親日ミャンマー人が現地で経験した2度目のクーデター
(16)ついに国軍による発砲で死傷者が
(本稿は2021年2月執筆です)
クーデターから20日目、ミャンマー情勢は緊迫の度合いを増してきた。マンダレーやカチン州の州都ミッチーナでは、抗議のデモ隊を排除するための国軍の発砲で死傷者も出た。
軍隊と警察隊のどちらを動かすのかは、その場の状況次第で決められるらしい。銃撃によって市民を煽り、混沌とした状況とさせ、それを鎮圧するという「既成事実」を作る作戦と思われる。軍隊の後方には、国軍のクーデターを正当化するドキュメンタリーを撮影するカメラマンが帯同しているという。
マンダレーでの発砲事件は、軍隊が川の船着き場に船を取りに行った際、近隣住民と小競り合いになり、国軍側が発砲、市民2人が死亡した。亡くなった2人は男性で、1人は頭部、1人は胸を撃たれ、ともに即死だった。このほか50人以上が負傷したという。誰が撃ったのかは明らかになっていないが、実弾で撃ったのは事実で、威嚇ではなかった。民衆の怒りはピークに達し暴動になりかねないが、その罠にはめられたら“非暴力運動”は水の泡となり、国軍の“思うつぼ”となる。
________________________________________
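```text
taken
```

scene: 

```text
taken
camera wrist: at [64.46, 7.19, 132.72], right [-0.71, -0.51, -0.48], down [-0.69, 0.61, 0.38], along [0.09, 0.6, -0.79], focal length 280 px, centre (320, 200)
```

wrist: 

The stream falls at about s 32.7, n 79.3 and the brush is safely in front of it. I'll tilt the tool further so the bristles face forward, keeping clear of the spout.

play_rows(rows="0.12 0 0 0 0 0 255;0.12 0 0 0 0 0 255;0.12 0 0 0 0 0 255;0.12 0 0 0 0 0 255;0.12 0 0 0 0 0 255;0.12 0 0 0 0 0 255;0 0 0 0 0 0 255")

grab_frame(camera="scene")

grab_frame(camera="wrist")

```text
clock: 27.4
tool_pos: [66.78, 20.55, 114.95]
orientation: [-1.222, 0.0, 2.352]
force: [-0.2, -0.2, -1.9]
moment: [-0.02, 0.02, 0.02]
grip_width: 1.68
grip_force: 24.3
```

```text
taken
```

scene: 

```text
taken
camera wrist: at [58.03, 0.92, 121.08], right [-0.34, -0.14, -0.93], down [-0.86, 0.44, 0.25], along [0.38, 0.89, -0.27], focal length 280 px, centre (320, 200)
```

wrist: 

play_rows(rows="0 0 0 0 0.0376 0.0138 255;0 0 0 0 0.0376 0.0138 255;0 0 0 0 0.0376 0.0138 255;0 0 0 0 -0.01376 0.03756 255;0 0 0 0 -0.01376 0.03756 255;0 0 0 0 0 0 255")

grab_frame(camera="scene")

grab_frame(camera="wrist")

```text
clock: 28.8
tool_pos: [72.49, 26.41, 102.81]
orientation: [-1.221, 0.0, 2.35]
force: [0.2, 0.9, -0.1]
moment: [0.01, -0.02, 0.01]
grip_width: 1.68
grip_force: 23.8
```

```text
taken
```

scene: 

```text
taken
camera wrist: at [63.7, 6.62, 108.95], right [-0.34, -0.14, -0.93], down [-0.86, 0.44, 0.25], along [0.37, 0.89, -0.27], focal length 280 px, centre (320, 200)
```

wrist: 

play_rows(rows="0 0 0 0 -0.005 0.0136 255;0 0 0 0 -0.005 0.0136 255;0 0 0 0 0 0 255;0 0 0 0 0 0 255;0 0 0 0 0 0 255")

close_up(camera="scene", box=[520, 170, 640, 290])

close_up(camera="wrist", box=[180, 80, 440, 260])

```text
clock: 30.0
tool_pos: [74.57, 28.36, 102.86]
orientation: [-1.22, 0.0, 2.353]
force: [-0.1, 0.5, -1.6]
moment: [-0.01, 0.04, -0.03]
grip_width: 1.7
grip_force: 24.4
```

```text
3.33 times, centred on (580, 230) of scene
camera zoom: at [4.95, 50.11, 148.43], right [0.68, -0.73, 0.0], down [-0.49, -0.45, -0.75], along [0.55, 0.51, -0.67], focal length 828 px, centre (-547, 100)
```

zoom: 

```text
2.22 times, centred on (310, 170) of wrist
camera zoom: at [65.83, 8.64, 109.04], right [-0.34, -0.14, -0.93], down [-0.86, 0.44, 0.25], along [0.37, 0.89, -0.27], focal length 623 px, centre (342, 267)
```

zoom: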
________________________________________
今の時代は、動画をすぐに配信することが可能なので、事実を歪めることはできない。市民たちも素早く反応し、冷静な行動を呼びかけている。
2021年2月22日は数字の「2」が5つ重なるので、SNSなどを通じてミャンマー国内で「22222REVOLUTION」と名付けた全国参加の革命運動が呼び掛けられている。国軍のやり方は、日本人の想像を超える非人道的なもので、日を追うごとに残虐化している。革命運動には犠牲がつきものとはいえ、あまり犠牲者が出ないよう皆が気を付けながら行動するしかない。これまでの最大規模の抗議活動を前に、緊張が高まっている。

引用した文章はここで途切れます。